The couple stood there for just a few minutes while the local press took dozens of photos; a handful of policemen a few feet apart holding back the collective moisture. There was no warning of flash photography in those days and for all we knew, epileptics dropped left, right and centre. A million flash bulbs popped. It was intensely exciting; I had never experienced anything like it in my young life. Sadly, though, it was all over very quickly. My quest to get nearer to him, or into the shop for an autograph, was completely futile. The bitches had me and mum severely outnumbered. There was too much damp, and it was all due to Georgie. His impossible handsomeness clearly mandated the Hos came before the young Bros. It didn’t matter too much to me though; I had at least seen him in the flesh.
It was only a few weeks before he had scored 6 in an 8-2 victory over Northampton Town in the 5th round of the FA cup. This was the legend that was Georgie Best.
When you’re under 10, from a tiny Cornish village, and you see George Best in the headlines and on the telly–I think that was the year ITV ran the hour-long documentary ‘Belfast Boy’–then you see that Lotus, the house in Manchester with the glass frontage, and all the fuss surrounding him and his club, your head is totally turned.
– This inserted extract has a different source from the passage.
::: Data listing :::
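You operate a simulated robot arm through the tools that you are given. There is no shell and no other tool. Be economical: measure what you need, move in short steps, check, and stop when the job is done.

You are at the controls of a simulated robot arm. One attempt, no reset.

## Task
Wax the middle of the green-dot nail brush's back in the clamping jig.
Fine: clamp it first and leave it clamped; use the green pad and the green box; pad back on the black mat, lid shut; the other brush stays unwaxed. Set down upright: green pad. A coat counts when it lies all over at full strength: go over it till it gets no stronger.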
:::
You’re not interested in other footballers like Billy Bremner, or John Bond or Ron Harris.
We all recall Beckham scoring against Wimbledon. At the time he was stepping out every night with Mrs P. Spice wearing God knows what (both of them) and attending the opening of envelopes all over the UK. It seemed there was a right bloody fuss almost every day. But, in the nineties people were used to the fuss. In the late sixties it was almost unheard of, especially in football. A lot of kids became United fans back then. Bestie is partly why the fan base is unmatched in this country and across the world.